House Conservatives Introduce ‘Free Market’ Substitute for Bailout

September 30, 2008 - 5:43 PM
Following the defeat of the $700-billion bailout package on Monday, Rep. Jeb Hensarling, chairman of the Republican Study Committee (RSC), introduced a bill that relies on the free market rather than the federal government to solve the nation's financial problems.
(CNSNews.com) - Following the defeat of the $700-billion bailout package on Monday, Rep. Jeb Hensarling (R-Texas), chairman of the Republican Study Committee (RSC), introduced a bill that he said relies on the free market rather than the federal government to solve the nation’s financial problems.
 
Instead of mandating that the U.S. Treasury purchase up to $700 billion in teetering mortgages and mortgage-backed securities, as the plan backed by the Bush administration and congressional leadership mandated, the RSC alternative would try to restore confidence in the mortgage market by insuring all such investments at 100 percent of their value.
 
Under the plan, mortgages that Treasury officials deemed to be risky would be insured at a higher premium than mortgages considered stable.

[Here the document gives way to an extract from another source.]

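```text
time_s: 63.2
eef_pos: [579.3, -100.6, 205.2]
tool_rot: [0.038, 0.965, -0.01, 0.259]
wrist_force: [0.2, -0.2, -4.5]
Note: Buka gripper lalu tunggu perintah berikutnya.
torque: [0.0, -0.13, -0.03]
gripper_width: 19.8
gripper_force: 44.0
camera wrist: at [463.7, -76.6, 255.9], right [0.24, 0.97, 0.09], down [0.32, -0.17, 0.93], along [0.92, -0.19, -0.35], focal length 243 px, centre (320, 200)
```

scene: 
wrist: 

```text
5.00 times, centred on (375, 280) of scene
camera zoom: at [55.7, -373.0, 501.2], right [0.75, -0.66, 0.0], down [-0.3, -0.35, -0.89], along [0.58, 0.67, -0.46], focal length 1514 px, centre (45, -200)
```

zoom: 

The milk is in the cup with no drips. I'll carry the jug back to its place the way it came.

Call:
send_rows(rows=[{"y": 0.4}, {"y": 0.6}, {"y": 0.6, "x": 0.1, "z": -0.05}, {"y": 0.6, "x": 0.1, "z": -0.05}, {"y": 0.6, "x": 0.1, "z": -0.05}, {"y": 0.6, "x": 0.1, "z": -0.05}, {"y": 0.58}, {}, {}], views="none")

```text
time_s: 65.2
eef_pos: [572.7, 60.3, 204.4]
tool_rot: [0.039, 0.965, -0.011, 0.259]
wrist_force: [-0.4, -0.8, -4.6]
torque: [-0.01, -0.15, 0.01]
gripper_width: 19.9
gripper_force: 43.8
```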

The mortgages would be insured by the federal government, i.e., tax dollars. Thus, the plan is not pure free market but is more reasonable than an outright federal purchase of the mortgages with tax dollars, suggested Hensarling.
 
“In order to fundamentally deal with the crisis, some part of the full faith and credit of the government will have to be behind it [the solution],” Hensarling told CNSNews.com, and this would shore-up confidence in the mortgage and mortgage-backed securities markets.  “But Wall Street ought to be paying for that, and we ought to be limiting taxpayer exposure.”
 
The plan also includes provisions important to Democrats that had been a part of the Bush plan, such as a provision that would severely limit the size of the “golden parachute” an executive, whose failing companies opted into the government’s insurance plan, could receive and ensuring that financial institutions participating in the program would have to disclose more about their mortgage-asset holdings.
 
Hensarling said at a press conference Monday that under ordinary circumstances conservatives would not consider granting the federal government such powers of intervention, but in these “extraordinary times” his caucus realizes that compromise is necessary.
 
“We come here ready to swallow hard, but we can’t swallow everything,” said Hensarling. “We do not feel that models such as loans secured by assets and the insurance model received the attention they were due. On a normal day, a conservative would run for the exits from either of those plans, but these are extraordinary times.”
 
However, the bill also includes provisions that appeal to free-market conservatives, including the gradual privatization of federal lending giants Fannie Mae and Freddie Mac; regulations barring Government Sponsored Enterprises (GSE’s) from engaging in risky investments; and temporary tax cuts and regulatory relief for businesses.
 
A press release from the RSC about the alternative plan states that it will allow Wall Street to work its way out of the financial crisis rather than cause it to depend upon the American workers’ tax dollars.
 
“We believe that we can help Wall Street work out of this crisis, not force the taxpayers into a bailout,” said the RSC. “We believe that voluntary private capital, not involuntary taxpayer capital, will help the system recover.”
 
“House conservatives believe that any model that essentially has taxpayers bailing out Wall Street is fundamentally flawed,” said Hensarling at the press conference.
 
Sources on Capitol Hill told CNSNews.com that at least five other conservatives in the House, including  Reps. Bill Sali (R-Idaho), Paul Ryan (R-Wis.), Joe Barton (R-Texas), John Shadegg (R-Ariz.), and Marsha Blackburn (R-Tenn.) are also developing alternative plans to deal with the mortgage crisis.